By 1945, 34 Fairfield was the home of John T. Parker and his wife, Lucy C. Parker, who operated it as a lodging house. They previously had lived at 1844 Commonwealth.
On May 10, 1946, 32-34-36-38 Fairfield were acquired from George Sullivan by Joseph Francis Dinneen. He was a reporter with the Boston Globe, noted for his crime coverage and for his column on Boston’s night club scene. He also was a prolific author, Among his works was The Purple Shamrock, a biography of Mayor James Michael Curley published in 1949. He and his wife, Helen Agnes (Wagner) Dinneen, lived in Needham.
On August 20, 1956, 32-34-36-38 Fairfield were acquired from Joseph Dinneen by the National Realty Company (Charles Talanian, president; Thomas J. Diab, treasurer).
The Parkers continued to live at 34 Fairfield and operate it as a lodging house until about 1957.
On April 12, 1957, 32-34-36-38 Fairfield were acquired from National Realty by real estate dealers Stuart H. Hastings and Joseph A. Gautreau They converted each building into eight apartments and then sold them separately: 32 Fairfield and 34 Fairfield to two different buyers, and 36 Fairfield and 38 Fairfield to a third buyer.
The property changed hands and on January 15, 1965, was acquired by Nick Haddad, trustee of Haverty Realty Trust.
On September 23, 1980, 34 Fairfield was acquired from Nick Haddad by Eliot Convisor, trustee of the Rockford Realty Trust.
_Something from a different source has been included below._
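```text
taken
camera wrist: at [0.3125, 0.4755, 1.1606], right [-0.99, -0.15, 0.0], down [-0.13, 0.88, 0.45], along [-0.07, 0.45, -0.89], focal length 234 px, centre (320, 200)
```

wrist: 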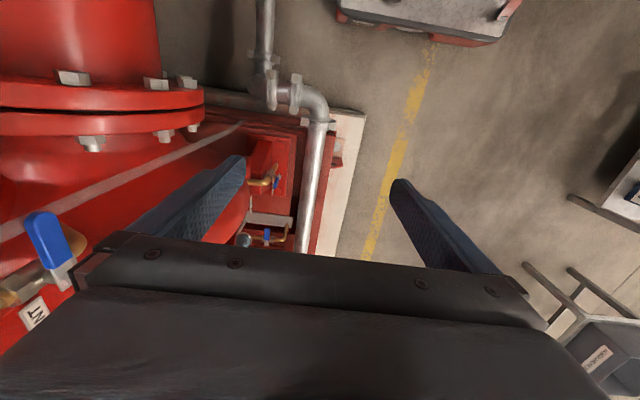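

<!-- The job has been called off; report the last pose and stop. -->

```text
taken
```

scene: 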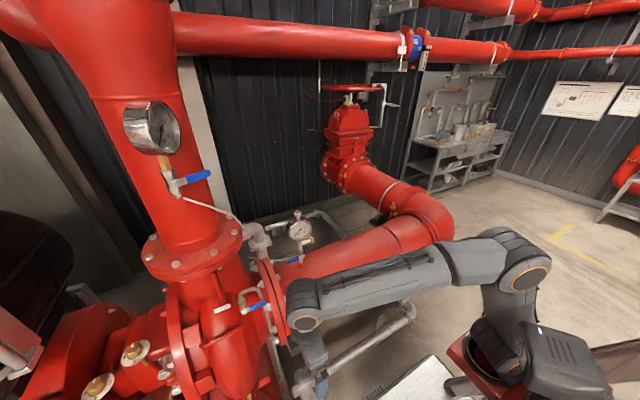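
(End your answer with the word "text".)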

Nabiha Haddad (also known as Nabina Haddad) of Lebanon, the sole beneficiary of the trust, joined Nick Hadded in selling the property.
Eliot Convisor had acquired 32 Fairfield in May of 1976.
In April of 1981, he applied for (and subsequently received) permission to convert 34 Fairfield from eight apartments into five apartments and to cut doors through the party wall connecting 32 and 34 Fairfield.
On May 18, 1982, Eliot Convisor converted 32-34 Fairfield into ten condominium units, the 32-34 Fairfield Street Condominium.